- - Wednesday, May 3, 2023

Mergers and acquisitions, or M&A, have helped to establish, accelerate, and prolong U.S. innovation and economic success. Without them, our economic primacy is in jeopardy.

Unfortunately, leadership at the Federal Trade Commission has demonstrated extreme hostility to most corporate combinations. It has strayed from its core responsibilities as it pursues novel ways to place obstacles in the path of some of the nation’s most successful companies.

Now, the FTC must explain to Congress why it should receive $590 million to operate next year, including an increase of $160 million beyond the current allocation, at a time when employees say the agency has never been in worse condition, with many reports of declining morale and significant “brain drain” with the unexpected departure of experienced staff.

As Congress begins this review, here are some fundamental questions my former colleagues should consider posing:
Has the FTC adopted an M&A review process that finds any transaction presumptively bad?

Central to efficient markets are the forces that drive resources to where they can realize their highest potential. M&A is critical to this process, efficiently putting resources to work to advance innovation and consumer choice.

The FTC’s current M&A process suggests a fundamental misunderstanding of the role of M&A in an innovative economy. The process slows reviews to a crawl while increasing their costs, even when there is no competitive issue. One could conclude that the goal is to deter future mergers regardless of their value to workers, consumers, and the economy.

Why hasn’t the FTC been operating under a clear M&A standard for the last 18 months?

Not long after Lina Khan became FTC chair, the agency scuttled the consumer welfare standard, which for four decades has been a core underpinning of antitrust enforcement. The standard used leading consumer-focused measures such as price, output, product quality and innovation.

Yet more than 18 months after jettisoning its traditional vertical merger review guidelines on a party-line vote, the FTC has failed to put forward revised guidance. In the absence of clear standards linked to existing law, the FTC has assumed license to go beyond recognized legal authority and pursue instead a policy agenda that has dramatically chilled the overall M&A environment.

Why has the FTC opted for changes in M&A review policies that pose unnecessary delays and further burdens on the agency’s budget?

The FTC’s current review process is taxing its own limited financial and human resources because of a dramatically changed review process. For example:

• Last year, the FTC ended the practice of early review terminations, which was designed to clear combinations that are not likely to harm competition, forcing FTC staff and merging parties to undertake 30-day reviews even if there is no basis for the proposed combination to be found unlawful.

• The time it takes to review transactions under the FTC’s Second Request process is now almost a year, well beyond the congressionally authorized time limit. There have also been reports that the FTC has issued extensive, burdensome “second requests” in cases where the antitrust issues are more limited.

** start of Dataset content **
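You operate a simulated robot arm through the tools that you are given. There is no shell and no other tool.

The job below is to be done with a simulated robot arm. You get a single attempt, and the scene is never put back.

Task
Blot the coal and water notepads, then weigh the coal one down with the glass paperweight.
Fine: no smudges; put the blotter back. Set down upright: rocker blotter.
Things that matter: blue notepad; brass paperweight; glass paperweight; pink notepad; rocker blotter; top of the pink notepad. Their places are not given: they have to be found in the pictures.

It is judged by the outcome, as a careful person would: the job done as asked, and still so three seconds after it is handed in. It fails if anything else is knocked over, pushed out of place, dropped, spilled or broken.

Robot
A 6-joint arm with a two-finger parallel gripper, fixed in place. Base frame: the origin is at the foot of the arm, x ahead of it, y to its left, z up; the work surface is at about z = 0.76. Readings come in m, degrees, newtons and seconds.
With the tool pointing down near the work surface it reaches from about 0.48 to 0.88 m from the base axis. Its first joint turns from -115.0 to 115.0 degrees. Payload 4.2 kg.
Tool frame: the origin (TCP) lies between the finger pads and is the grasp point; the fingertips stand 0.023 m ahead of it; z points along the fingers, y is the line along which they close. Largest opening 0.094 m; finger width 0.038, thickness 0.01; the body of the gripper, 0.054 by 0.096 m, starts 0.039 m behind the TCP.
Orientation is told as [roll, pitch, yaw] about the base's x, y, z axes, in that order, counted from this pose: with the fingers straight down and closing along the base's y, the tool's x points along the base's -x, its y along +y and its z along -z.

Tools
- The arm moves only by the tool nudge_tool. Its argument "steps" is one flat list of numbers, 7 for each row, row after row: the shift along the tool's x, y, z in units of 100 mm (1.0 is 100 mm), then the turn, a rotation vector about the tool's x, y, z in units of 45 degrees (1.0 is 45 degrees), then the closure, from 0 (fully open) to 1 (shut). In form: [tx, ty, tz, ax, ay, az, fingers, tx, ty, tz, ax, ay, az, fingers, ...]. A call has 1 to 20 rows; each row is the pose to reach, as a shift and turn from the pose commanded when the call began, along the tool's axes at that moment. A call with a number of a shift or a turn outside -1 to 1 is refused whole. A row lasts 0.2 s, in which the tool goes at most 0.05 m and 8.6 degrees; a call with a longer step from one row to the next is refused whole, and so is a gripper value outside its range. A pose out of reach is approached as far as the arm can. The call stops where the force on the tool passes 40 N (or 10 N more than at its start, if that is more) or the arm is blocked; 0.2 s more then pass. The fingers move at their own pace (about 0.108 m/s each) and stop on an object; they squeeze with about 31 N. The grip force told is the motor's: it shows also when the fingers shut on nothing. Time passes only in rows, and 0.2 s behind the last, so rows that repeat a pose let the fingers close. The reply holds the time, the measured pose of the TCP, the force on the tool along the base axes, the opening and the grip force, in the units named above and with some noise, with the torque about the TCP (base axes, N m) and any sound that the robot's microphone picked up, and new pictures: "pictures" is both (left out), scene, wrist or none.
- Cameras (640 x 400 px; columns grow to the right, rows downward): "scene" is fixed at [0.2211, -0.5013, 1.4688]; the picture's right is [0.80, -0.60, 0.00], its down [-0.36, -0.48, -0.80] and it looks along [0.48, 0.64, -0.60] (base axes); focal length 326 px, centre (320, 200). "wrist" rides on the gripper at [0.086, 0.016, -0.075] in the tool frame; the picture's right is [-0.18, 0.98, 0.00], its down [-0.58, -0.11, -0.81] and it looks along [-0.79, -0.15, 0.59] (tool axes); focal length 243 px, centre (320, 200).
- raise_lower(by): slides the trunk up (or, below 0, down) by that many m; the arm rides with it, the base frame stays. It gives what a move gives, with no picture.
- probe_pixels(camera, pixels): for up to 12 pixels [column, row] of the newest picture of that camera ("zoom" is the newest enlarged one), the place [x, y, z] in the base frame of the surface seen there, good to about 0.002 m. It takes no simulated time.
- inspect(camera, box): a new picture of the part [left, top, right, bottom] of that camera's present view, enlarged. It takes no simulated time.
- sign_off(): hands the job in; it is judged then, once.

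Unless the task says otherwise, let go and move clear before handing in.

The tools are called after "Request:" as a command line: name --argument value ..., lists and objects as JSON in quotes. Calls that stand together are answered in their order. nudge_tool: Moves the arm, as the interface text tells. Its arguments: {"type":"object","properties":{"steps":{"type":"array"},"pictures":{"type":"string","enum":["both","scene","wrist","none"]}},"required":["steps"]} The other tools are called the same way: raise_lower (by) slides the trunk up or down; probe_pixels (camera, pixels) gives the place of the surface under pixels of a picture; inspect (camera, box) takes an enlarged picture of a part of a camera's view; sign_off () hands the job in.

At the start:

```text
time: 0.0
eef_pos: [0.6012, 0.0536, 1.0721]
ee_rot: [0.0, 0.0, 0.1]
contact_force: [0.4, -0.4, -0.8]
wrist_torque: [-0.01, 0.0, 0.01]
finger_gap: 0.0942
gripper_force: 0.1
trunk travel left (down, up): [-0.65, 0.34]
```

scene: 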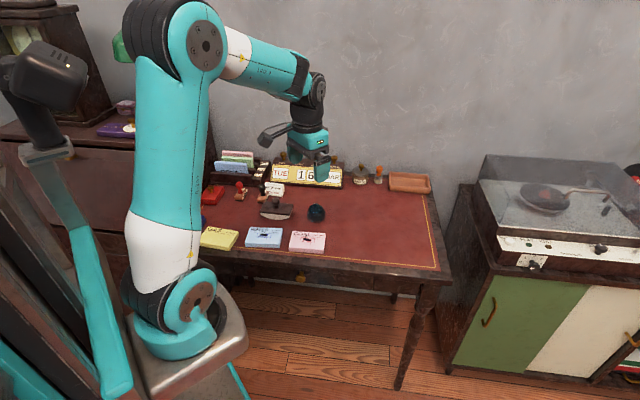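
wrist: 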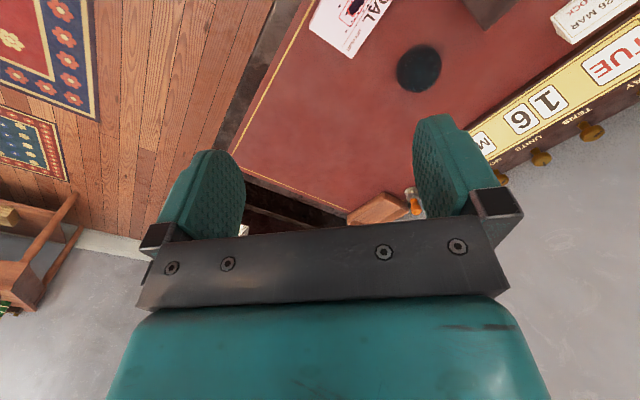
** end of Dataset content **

• The FTC has increasingly used its administrative litigation process, even though this process takes longer and is costlier than trying matters in U.S. District Courts, which is where the Justice Department’s Antitrust Division tries its cases. Even more perplexing is that in several key cases, the FTC ignored its own administrative judge’s factual findings.

• The FTC has indicated a willingness to litigate cases that are likely to lose. Is that a wise use of taxpayer resources?

At the end of the day, the FTC is a law enforcement body. The FTC has stated, however, that it is prepared to force merging parties to court even when the law and facts are not on its side. It did just that when it sought to block Meta from acquiring Within, a virtual reality developer. In that case, a federal judge denied the FTC’s request to block the acquisition, saying that the facts did not support the anti-competitive harm being alleged.

The FTC has effectively upended competitive M&A activity — opting for an agenda that presumes any proposed transaction is harmful and wasting resources on a fruitless process to stop M&A, severely crimping U.S. innovation and economic leadership. The FTC’s conduct raises important questions for Congress, starting with why taxpayer funds should be devoted to pursuing an agenda unsupported by law rather than principled enforcement.

• Rick Boucher is a former 14-term Democratic member of the House of Representatives and its committees with antitrust jurisdiction.